--- Start of Information supplied ---
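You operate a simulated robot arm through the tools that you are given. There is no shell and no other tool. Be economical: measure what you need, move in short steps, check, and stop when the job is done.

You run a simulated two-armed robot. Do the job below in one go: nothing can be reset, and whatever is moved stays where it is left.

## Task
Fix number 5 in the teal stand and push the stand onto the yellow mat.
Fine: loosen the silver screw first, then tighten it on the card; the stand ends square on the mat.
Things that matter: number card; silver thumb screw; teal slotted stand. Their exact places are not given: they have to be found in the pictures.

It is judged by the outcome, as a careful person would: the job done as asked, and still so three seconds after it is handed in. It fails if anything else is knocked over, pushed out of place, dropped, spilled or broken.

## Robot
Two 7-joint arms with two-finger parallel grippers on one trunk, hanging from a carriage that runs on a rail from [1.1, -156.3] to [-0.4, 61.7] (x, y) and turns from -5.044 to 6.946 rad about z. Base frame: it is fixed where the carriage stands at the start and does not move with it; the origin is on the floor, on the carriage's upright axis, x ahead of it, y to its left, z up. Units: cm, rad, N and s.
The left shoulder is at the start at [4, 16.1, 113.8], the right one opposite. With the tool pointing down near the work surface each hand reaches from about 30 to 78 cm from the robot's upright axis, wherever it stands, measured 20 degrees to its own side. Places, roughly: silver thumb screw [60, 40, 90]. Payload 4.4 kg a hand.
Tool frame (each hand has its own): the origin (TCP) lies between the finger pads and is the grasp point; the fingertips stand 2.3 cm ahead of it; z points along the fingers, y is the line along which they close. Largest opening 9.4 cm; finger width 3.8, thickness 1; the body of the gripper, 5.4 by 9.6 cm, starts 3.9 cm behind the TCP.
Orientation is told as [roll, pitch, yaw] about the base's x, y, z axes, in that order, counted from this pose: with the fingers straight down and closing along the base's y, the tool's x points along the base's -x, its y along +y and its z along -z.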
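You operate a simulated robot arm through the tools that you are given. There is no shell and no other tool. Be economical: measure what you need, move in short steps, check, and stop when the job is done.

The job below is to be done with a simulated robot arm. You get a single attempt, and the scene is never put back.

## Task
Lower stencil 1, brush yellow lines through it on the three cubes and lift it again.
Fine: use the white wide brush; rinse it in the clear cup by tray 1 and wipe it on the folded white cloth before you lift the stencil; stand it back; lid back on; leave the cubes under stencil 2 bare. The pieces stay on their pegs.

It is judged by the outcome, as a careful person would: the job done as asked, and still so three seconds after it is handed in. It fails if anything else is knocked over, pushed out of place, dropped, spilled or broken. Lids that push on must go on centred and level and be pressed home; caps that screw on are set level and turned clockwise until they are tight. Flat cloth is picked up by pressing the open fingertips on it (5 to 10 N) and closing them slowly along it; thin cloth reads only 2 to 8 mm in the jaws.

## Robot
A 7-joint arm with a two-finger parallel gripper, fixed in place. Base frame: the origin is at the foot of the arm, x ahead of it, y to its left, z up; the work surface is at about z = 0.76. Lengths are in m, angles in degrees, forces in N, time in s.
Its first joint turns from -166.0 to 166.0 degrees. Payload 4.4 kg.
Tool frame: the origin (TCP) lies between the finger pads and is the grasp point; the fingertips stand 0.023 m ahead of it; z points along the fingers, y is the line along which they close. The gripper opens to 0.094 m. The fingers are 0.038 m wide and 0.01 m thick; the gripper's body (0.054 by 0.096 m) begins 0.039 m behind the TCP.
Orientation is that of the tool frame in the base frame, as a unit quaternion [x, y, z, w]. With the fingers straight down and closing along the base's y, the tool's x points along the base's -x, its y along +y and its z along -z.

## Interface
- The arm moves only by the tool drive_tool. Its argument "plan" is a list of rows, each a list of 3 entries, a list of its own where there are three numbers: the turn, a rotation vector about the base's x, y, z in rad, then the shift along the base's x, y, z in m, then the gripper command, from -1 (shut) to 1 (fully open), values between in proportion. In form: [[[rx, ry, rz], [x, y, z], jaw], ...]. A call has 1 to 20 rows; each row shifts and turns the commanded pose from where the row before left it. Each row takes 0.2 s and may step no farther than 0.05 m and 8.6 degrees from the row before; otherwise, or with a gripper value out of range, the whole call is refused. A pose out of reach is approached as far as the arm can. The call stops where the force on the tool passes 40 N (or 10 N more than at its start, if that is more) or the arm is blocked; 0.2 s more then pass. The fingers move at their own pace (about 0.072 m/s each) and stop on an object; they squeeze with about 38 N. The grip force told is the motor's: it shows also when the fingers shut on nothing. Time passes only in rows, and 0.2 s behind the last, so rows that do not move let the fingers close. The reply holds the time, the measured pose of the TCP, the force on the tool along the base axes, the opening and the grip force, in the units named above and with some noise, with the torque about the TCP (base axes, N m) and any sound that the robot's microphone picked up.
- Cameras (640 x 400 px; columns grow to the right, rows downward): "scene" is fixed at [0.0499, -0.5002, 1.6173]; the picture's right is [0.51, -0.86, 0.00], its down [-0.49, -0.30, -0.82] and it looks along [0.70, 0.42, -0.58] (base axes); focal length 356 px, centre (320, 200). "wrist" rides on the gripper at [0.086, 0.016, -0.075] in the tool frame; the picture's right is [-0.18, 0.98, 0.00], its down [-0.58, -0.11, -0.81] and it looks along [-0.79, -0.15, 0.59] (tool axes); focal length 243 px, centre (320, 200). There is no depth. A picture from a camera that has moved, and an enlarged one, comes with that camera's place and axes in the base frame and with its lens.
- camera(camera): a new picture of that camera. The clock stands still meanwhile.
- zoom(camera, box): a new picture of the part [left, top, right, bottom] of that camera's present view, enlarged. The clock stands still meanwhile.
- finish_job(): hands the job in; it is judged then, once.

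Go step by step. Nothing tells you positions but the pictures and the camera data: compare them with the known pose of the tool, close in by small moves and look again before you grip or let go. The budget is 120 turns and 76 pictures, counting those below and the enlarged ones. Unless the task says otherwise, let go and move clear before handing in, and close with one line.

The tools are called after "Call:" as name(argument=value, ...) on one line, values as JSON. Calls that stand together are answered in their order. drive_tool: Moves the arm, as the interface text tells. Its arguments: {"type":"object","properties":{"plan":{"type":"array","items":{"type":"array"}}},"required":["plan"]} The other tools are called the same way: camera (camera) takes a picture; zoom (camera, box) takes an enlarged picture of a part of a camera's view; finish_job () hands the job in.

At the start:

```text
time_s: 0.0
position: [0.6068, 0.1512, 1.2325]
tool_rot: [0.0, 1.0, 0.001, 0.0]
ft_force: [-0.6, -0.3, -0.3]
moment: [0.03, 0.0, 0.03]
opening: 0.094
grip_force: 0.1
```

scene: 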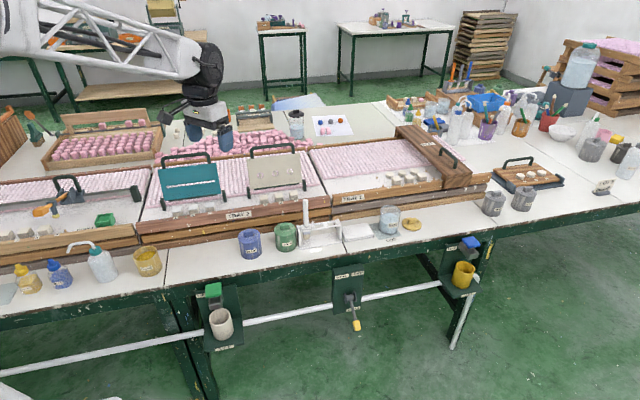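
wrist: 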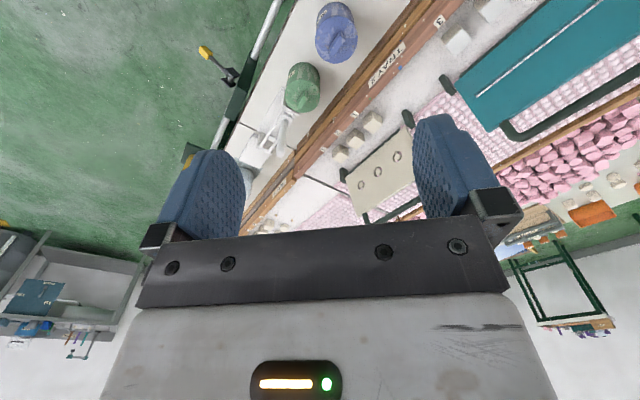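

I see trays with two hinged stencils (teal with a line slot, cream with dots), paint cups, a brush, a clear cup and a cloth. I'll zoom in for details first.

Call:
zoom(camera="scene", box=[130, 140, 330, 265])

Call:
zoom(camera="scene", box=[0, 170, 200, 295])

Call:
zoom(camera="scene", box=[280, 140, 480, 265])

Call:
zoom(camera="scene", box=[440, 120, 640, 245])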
--- End of Information supplied ---
Aim of the task >> Scan the records above for the string "yellow", then select every line that holds it.

Solution to this task >>
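Fix number 5 in the teal stand and push the stand onto the yellow mat.
Lower stencil 1, brush yellow lines through it on the three cubes and lift it again.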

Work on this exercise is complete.